### Supplied text ###

This autumnal time of change can sometimes breed feelings of instability, imbalance, unsteadiness, or restlessness. It can be difficult to feel grounded when everything around us is in a state of flux.
But when are we not in flux, really? Even the times of the solstices, those ends of the spectrum, those moments of apparent stillness, are merely an illusion. The sun appears to pause at its highest or lowest point in the sky and then reverse direction – but in reality, the sun never stands still. It’s in constant motion, as is the earth, which continually orbits around the sun. It’s only because of the shifting tilt of the earth’s axis that the sun ever seems to stand still.
The earth’s motion is constant; the sun’s motion is constant; our entire solar system is constantly in motion. All of us on this earth are continually moving, ever changing, ever shifting from one season, one phase, one moment to the next.
I find each turn of the season a welcome reminder of this. It’s also a reminder that amidst this perpetual motion, I need to stay connected to what helps me feel grounded, that which stabilizes and steadies me amidst the constantly swirling winds of change.
For me, my yoga practice is what grounds me. Setting aside time each day to turn my attention inward, to connect with that part of myself that is timeless, unchanging, eternal – that’s what helps me to feel steady and sure even in times of transition.
Because if I look really closely – if I take the time and make the effort to be quiet, to be still, and to look deep within myself - I find something that’s not moving or shifting or changing. I find the part of me that never loses or gains weight. It doesn’t have abs that get stronger or weaker. Fine lines don’t appear on its face and its skin doesn’t sag as time marches on. It’s something way beyond all of that.
When I practice yoga, I connect with the part of myself that is timeless, eternal – the deepest part of myself that always was and always will be.
Yoga philosophy identifies this part as Atman, a Sanskrit word that means “inner self” or “soul.” Some people think of it as the God within, or a divine spark, or light, or maybe just the energy that makes up everything.

###

• Prompt 1:
Reproduce the wording of the supplied text between "This autumnal time" and "state of flux.", with both ends included.
• Prompt 2:
Continue the supplied text from where it stops.

### Given data ###

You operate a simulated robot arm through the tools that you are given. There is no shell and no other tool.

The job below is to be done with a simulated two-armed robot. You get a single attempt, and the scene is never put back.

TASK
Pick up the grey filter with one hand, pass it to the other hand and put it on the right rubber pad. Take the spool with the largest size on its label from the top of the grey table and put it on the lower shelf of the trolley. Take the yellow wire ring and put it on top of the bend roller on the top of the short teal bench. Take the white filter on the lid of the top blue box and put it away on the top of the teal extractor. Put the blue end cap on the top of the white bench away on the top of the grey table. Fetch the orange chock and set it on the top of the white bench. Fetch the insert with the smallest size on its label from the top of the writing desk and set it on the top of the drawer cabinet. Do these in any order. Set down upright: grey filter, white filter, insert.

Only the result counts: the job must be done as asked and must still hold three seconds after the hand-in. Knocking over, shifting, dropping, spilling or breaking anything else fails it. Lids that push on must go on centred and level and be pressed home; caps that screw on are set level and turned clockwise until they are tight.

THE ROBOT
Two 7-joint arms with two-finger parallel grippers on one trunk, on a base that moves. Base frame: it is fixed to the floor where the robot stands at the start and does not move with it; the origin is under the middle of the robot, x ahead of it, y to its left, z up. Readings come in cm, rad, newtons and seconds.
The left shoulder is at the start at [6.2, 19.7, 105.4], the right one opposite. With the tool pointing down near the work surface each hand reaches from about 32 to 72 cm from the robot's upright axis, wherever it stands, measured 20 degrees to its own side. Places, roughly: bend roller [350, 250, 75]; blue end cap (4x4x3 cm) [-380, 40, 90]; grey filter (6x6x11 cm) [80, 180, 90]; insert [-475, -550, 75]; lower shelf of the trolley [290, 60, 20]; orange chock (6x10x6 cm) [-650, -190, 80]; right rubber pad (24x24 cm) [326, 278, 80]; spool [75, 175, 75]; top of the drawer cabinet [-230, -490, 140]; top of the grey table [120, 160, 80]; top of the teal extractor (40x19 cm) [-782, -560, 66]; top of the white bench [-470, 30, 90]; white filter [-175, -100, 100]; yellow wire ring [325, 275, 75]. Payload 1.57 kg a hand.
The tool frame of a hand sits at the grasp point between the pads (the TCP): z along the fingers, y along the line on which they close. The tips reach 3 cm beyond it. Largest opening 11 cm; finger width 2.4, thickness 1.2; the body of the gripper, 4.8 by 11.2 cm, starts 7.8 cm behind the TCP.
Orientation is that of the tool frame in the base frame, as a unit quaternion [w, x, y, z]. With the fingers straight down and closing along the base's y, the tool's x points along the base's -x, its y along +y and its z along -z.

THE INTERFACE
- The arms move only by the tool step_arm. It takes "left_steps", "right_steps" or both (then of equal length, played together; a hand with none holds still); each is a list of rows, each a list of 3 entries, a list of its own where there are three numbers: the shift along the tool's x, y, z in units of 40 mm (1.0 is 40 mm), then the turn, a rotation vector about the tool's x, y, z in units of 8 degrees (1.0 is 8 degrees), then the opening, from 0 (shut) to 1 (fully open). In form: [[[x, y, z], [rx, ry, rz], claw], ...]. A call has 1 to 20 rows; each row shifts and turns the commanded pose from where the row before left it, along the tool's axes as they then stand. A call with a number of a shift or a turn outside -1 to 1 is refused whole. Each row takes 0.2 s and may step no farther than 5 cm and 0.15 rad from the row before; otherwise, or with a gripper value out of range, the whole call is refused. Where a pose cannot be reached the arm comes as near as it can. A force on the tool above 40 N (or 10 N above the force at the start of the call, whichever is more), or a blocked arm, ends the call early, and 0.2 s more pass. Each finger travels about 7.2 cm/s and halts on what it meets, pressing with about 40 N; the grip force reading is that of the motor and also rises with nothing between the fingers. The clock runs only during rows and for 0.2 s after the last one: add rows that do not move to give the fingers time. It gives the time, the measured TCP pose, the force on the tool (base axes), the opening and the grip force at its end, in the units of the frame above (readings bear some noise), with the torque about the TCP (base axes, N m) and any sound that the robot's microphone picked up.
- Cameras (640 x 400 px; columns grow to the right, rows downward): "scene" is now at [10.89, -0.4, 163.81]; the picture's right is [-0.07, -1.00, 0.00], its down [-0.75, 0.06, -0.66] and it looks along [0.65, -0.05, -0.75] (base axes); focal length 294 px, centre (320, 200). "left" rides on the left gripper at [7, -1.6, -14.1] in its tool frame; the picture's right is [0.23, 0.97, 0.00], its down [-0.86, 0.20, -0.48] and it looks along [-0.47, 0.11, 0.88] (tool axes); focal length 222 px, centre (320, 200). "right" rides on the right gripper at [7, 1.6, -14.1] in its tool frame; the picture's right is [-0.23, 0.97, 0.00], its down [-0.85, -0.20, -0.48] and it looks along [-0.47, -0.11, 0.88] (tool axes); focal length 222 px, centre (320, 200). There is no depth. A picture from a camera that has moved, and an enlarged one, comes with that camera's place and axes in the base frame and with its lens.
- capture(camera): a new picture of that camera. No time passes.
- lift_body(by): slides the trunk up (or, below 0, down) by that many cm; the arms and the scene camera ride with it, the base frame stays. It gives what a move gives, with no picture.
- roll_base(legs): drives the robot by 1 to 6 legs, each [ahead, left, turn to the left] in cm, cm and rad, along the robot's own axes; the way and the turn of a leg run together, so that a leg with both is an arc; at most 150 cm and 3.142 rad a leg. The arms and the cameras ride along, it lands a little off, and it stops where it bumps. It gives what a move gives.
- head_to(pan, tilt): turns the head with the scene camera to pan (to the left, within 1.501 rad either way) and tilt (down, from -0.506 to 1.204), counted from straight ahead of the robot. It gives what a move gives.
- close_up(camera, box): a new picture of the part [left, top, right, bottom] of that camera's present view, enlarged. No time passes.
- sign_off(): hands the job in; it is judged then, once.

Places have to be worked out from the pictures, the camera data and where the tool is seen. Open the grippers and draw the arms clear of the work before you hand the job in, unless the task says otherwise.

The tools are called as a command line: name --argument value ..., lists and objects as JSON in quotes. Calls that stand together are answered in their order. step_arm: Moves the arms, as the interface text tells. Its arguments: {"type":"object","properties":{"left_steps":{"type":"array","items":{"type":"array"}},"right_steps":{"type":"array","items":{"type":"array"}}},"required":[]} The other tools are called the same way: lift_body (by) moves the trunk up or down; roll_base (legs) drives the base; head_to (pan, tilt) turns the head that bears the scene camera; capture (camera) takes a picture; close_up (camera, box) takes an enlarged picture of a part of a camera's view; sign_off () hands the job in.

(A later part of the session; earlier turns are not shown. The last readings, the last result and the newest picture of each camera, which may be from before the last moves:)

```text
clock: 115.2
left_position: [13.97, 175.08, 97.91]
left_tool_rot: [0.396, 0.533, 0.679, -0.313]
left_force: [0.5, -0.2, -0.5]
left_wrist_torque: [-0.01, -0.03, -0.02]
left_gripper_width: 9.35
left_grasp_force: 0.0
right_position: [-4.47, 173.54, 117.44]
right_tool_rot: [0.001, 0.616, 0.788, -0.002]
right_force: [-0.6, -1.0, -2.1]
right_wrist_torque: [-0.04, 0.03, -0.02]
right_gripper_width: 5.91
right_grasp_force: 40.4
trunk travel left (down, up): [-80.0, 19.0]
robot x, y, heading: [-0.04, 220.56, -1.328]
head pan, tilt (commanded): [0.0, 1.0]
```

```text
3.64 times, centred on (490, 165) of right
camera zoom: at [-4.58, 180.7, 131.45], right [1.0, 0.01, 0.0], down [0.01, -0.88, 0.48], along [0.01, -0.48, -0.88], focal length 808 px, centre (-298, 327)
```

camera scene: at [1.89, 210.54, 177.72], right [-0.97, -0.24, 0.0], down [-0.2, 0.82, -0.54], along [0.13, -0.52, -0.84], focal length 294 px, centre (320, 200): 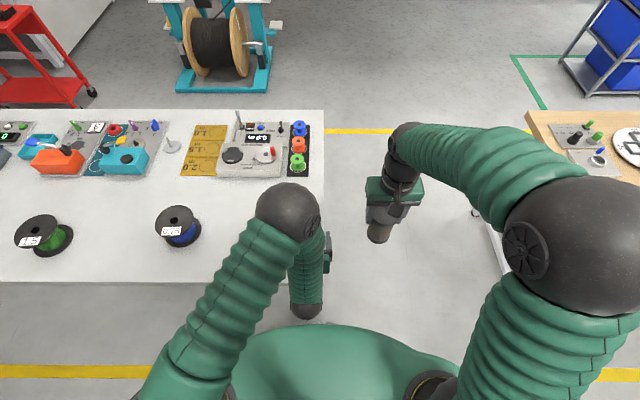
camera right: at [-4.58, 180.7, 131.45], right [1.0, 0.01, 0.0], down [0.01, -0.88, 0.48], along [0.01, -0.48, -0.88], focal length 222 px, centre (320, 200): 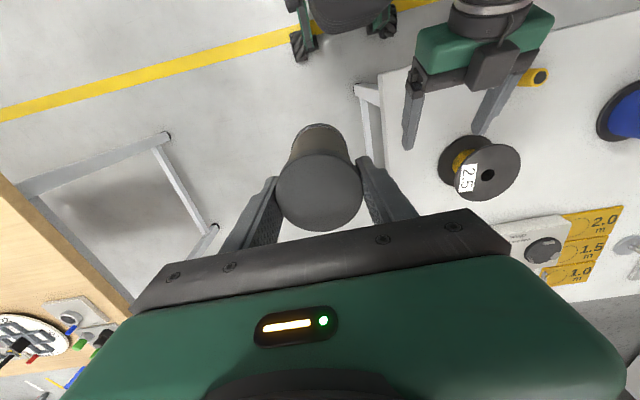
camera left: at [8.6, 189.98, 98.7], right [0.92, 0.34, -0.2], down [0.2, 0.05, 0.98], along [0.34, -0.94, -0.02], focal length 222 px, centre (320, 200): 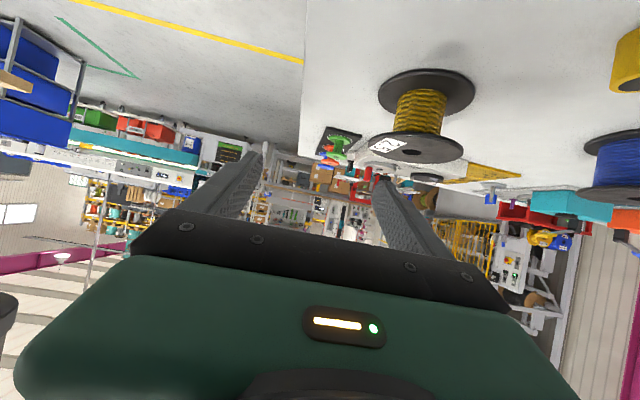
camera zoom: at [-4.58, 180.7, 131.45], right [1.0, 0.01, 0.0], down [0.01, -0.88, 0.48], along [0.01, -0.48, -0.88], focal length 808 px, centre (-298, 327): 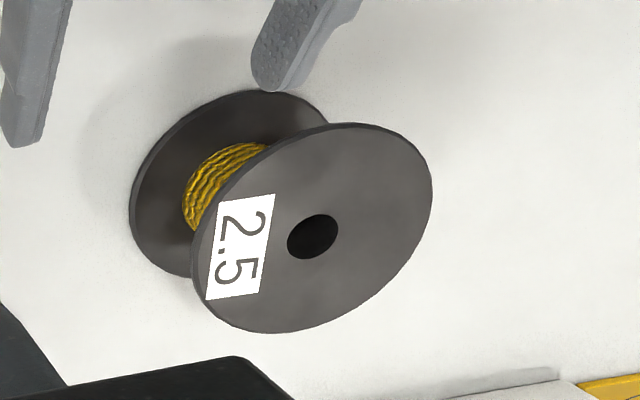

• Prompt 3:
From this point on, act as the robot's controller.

###

• Task output 1:
This autumnal time of change can sometimes breed feelings of instability, imbalance, unsteadiness, or restlessness. It can be difficult to feel grounded when everything around us is in a state of flux.

• Task output 2:
All the practices of yoga – the poses, breath work, concentration, meditation – have this as their ultimate intention: to unveil this Atman, this unchanging essence at our cores. They help us to realize that this unchanging essence is not just in us, but in everyone and everything around us, and that this oneness unites us with everything else in the Universe.
The literal translation of the word “yoga” is "union". It is derived from the Sanskrit root "yuj," meaning "to join" or "to unite."
Among all the other benefits which yoga touts, from stronger arms to more flexible hamstrings to greater peace of mind, at its core the practice is intended to reveal this union. It empowers us to feel, to actually experience the connection between ourselves and every other thing in the Universe – so we can recognize that there is no separation, that we are all one, and that this oneness has always been and always will be.
Now, this is no easy task! But even on those days when this union, this connection, feels miles away from my grasp, I’m still grateful that I can turn to my yoga practice as a place of calm amidst the storm, as a resting place, as my still point in this ever-changing universe.
I hope that your yoga practice allows you to find your still point too. As always, I’m here to help, in whatever way I can.
Yesterday morning I looked out my frosty windows at the stark-naked trees and felt the 19-degree air that snuck through the cracks in the window sashes. This morning, I looked out those same windows at rooftops and sidewalks blanketed with snow. It’s hard to believe it’s not even winter yet!
The official first day of winter this year falls on Wednesday, December 21. There will be a moment on this day (5:44am here in the Northern Hemisphere) when the Earth’s axial tilt will be farthest from the sun. That one moment is the Winter Solstice, and it represents a turning point: the juncture where the seasons change and autumn turns into winter.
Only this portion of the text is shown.